3 subay, 8 astsubaydan oluşan özel kuvvetler personelimiz, türkiye cumhuriyetine ait resmi irtibat bürosunda.
abd ordusu 173. hava indirme tugayına bağlı 150 kişilik özel kuvvetler ve yine bunların yanında bulunan 100'den fazla peşmerge irtibat büromuzun etrafını sarmışlar.
aslanlarımız durumu merkeze bildiriyorlar.
teslim olmak düşünülemez ve kabul edilemez.
abd ordusu, türkiye'ye ait resmi irtibat bürosunda arama yapmak istiyor.
irtibat bürosu subayımız "ne hakla" diye soruyor. izin vermiyor.
durum, türkiye'de "en tepe" noktaya bildiriliyor.
henüz iktidar olalı 9 ay olmuş olan o şahsiyet, "abd ile bir kriz yaşayamayız" diyor ve irtibat büromuzda çatışma yaşanmamasını tavsiye ediyor.

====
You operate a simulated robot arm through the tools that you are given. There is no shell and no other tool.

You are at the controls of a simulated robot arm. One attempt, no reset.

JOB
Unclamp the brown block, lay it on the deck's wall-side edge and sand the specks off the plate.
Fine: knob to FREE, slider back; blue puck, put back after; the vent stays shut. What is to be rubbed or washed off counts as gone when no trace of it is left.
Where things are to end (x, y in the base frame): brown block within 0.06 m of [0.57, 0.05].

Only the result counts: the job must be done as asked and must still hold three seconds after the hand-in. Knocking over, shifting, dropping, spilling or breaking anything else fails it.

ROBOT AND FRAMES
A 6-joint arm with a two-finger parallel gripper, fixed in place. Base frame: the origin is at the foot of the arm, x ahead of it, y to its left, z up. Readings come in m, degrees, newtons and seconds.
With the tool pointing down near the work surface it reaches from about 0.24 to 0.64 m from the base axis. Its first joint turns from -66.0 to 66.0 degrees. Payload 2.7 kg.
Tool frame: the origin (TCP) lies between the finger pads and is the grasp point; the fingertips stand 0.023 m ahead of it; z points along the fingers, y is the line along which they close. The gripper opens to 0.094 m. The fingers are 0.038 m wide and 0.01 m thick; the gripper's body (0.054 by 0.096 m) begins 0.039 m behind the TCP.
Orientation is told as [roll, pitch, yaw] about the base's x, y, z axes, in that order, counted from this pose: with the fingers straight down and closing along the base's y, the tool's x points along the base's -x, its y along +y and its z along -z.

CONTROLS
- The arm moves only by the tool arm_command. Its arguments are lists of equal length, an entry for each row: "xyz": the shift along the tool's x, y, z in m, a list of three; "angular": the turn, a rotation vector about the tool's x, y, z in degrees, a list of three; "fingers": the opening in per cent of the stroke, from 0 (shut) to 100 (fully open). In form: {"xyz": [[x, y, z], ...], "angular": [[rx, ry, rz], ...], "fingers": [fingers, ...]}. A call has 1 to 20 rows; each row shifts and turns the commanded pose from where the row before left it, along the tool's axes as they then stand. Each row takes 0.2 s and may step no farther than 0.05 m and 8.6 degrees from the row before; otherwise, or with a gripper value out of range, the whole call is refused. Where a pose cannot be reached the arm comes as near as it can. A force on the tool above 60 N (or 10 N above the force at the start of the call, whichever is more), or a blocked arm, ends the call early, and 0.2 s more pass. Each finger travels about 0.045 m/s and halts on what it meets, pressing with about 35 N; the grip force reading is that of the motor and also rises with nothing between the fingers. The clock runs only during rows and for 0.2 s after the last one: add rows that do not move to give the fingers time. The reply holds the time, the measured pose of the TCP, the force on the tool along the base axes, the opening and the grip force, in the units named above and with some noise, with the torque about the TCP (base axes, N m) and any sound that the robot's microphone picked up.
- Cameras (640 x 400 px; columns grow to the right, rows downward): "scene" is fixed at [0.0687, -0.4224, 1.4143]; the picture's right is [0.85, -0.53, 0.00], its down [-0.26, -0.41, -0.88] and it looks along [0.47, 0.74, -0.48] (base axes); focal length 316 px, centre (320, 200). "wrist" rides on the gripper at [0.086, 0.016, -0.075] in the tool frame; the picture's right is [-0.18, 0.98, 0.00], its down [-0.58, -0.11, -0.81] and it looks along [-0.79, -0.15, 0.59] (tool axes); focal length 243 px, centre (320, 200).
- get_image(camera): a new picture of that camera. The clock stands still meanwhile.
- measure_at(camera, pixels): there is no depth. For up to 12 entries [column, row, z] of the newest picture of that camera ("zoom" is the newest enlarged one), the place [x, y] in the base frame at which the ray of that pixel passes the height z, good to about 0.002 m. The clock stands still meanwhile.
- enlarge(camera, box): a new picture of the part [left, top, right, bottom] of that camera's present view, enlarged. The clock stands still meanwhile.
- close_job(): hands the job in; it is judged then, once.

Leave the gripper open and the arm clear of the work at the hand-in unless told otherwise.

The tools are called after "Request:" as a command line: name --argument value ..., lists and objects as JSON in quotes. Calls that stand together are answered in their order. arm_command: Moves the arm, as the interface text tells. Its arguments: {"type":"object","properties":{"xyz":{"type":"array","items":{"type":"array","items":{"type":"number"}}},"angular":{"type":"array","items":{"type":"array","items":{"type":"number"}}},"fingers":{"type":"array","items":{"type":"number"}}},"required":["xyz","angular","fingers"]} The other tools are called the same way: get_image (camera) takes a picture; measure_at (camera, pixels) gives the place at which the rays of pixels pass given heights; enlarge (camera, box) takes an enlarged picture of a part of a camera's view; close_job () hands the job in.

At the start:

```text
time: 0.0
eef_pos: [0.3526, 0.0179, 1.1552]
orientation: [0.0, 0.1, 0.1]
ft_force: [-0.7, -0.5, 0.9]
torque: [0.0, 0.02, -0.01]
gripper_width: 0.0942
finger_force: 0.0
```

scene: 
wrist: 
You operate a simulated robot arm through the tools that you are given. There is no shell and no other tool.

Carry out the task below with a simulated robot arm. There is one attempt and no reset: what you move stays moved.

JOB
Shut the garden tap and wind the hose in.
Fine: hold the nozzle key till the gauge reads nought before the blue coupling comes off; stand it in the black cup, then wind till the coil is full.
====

11 aslanımız çaresiz teslim oluyor, irtibat büromuz talan ediliyor, lakin özel belgelerin hepsi dakikalar önce imha edilmiş olarak bulunuyor.
abd özel kuvvetleri, türk irtibat bürosundaki özel bilgileri ele geçiremediği için deliye dönüyor ve askerlerimizin başına çuval geçirerek onları, onların nezdinde türk milletini aşağıladığını sanıyor.
o gün aslanlarımızın ağzından tek bir bilgi bile alamadılar.
türkiye'nin kuzey ırak'taki en stratejik irtibatlarına, depolarına, cephaneliklerine dair bir iz bulamadılar.
bizim asıl unutamadığımız şey, askerlerimizin başına çuval geçirilmesi değil, askerlerinin başına çuval geçirilmiş bir başbakanın "abd'ye nota verecek misiniz" sorusuna verdiği "ne notası ya müzik notası mı veriyorsun" cevabıdır.